Both these functions use the same syntax to define the character string. The syntax is structured to allow this to be done in a simple manner.
To set the WORD characters, perform the following:
- Edit a file of the Profile type for which you are setting the WORD values. If needed, go to File Manager and enter .profile-name next to the New file option to obtain a dummy edit session.
- Enter OPTIONS as a Primary command. On the General Tab, you will see a setting labeled as "Include international characters for Word/Alphabetic pictures?" Select this if you wish the normal ANSI international word characters to be automatically added to your WORD string. Click DONE when you have made your selection.
- Enter WORD as a line command. The current (default) WORD setting will be displayed as a =WORD> line type.
- Enter PROF UNLOCK as a primary command to allow modification of this Profile.
- Edit the =WORD> line as needed to suit your Word requirements. See Word Syntax below.
- Your WORD setting is complete
To set the Invalid Character String:
- Enter OPTIONS as a Primary command. On the General Tab, you will see near the bottom a Text box labeled "Enter the Invalid characters for P'.' literals". Enter your desired invalid character list using the Syntax below.
- Click the Done button to save your changes.
The character string consists of a series of either 1 or 2 byte character strings separated by spaces, or by a character range string separated by spaces. A character range string is simply two characters separated by a - (dash). Two byte character strings are assumed to be Hex character requests and must consist of only valid hex characters 0-9 and A-F, case is unimportant for Hex values. Note that a range can be a character range, or a hex range, but you cannot mix hex and character notation in the same range; so 0-39 and 30-9 are illegal ranges.
The following would be valid operand strings for WORD:
A the uppercase letter A
FF the hex value FF ( the ÿ character)
a-z the whole range of characters from lowercase 'a' through lowercase 'z'
0-9 the numbers '0' through '9'
30-39 the numbers '0' through '9' (expressed in hex)
Range strings must be expressed in ascending sequence. e.g. a range of Z-A is invalid.

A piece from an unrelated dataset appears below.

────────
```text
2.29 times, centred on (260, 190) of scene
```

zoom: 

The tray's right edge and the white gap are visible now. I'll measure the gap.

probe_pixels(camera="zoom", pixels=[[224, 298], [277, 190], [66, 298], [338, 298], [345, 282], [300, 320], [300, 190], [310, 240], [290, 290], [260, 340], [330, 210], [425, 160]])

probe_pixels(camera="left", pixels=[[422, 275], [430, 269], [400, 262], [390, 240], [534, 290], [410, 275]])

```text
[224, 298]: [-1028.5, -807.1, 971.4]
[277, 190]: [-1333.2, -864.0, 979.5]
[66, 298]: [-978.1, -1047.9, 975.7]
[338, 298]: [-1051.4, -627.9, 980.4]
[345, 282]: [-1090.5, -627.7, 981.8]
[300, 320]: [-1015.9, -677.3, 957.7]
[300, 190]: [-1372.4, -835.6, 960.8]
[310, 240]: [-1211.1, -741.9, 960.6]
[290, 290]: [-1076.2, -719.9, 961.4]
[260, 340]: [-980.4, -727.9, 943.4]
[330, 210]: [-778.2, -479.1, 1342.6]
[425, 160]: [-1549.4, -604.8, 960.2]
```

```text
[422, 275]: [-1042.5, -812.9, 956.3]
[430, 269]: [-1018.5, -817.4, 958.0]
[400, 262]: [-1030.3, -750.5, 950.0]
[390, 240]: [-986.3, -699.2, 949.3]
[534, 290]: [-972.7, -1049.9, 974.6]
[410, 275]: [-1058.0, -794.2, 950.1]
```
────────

The operands of string do not have to themselves be in sequence; it is perfectly valid to have a string of:
A-Z FF FE FD a-z _ - 0-9
It is not an error to repeat a character in a WORD specification, the following is valid:
A-Z a-z 0-9 a-c D X z 32-35 a-z
If you have chosen to include the International characters under Options => General as described above, they will be handled as follows when specifying a WORD character string only, not for an Invalid character string.. The uppercase International characters will be added if A-Z is included in the WORD string; and the lowercase International characters will be added if a-z is included in the WORD string.
By automatically adding international characters this way, you don't have to manually list them all yourself (which is a good thing, because there are a lot of them, and they are not in contiguous character ranges either). This "adding" of characters is done internally; you won't visibly see the WORD string modified with the added characters, but SPFLite's processing logic for WORD will take them into account.
Note that the default WORD string used by SPFLite is: A-Z a-z 0-9,
the default for an Invalid Character string is: 00-1F 7F 81 8D 8F 9D
Use of WORD hex ranges in EBCDIC files
Users of EBCDIC files should be mindful that SPFLite does all of its internal editing in ANSI. EBCDIC files are translated to and from ANSI as needed to make the process appear transparent. What this means is that all these strings must be specified using ANSI encoding, not EBCDIC encoding. So, a hex range of digits must be defined as 30-39, even though the data values appear in HEX mode edit displays as F0-F9. As this process could be confusing and non-intuitive, it may be best to avoid hex ranges for EBCDIC files. Otherwise, choose these values carefully.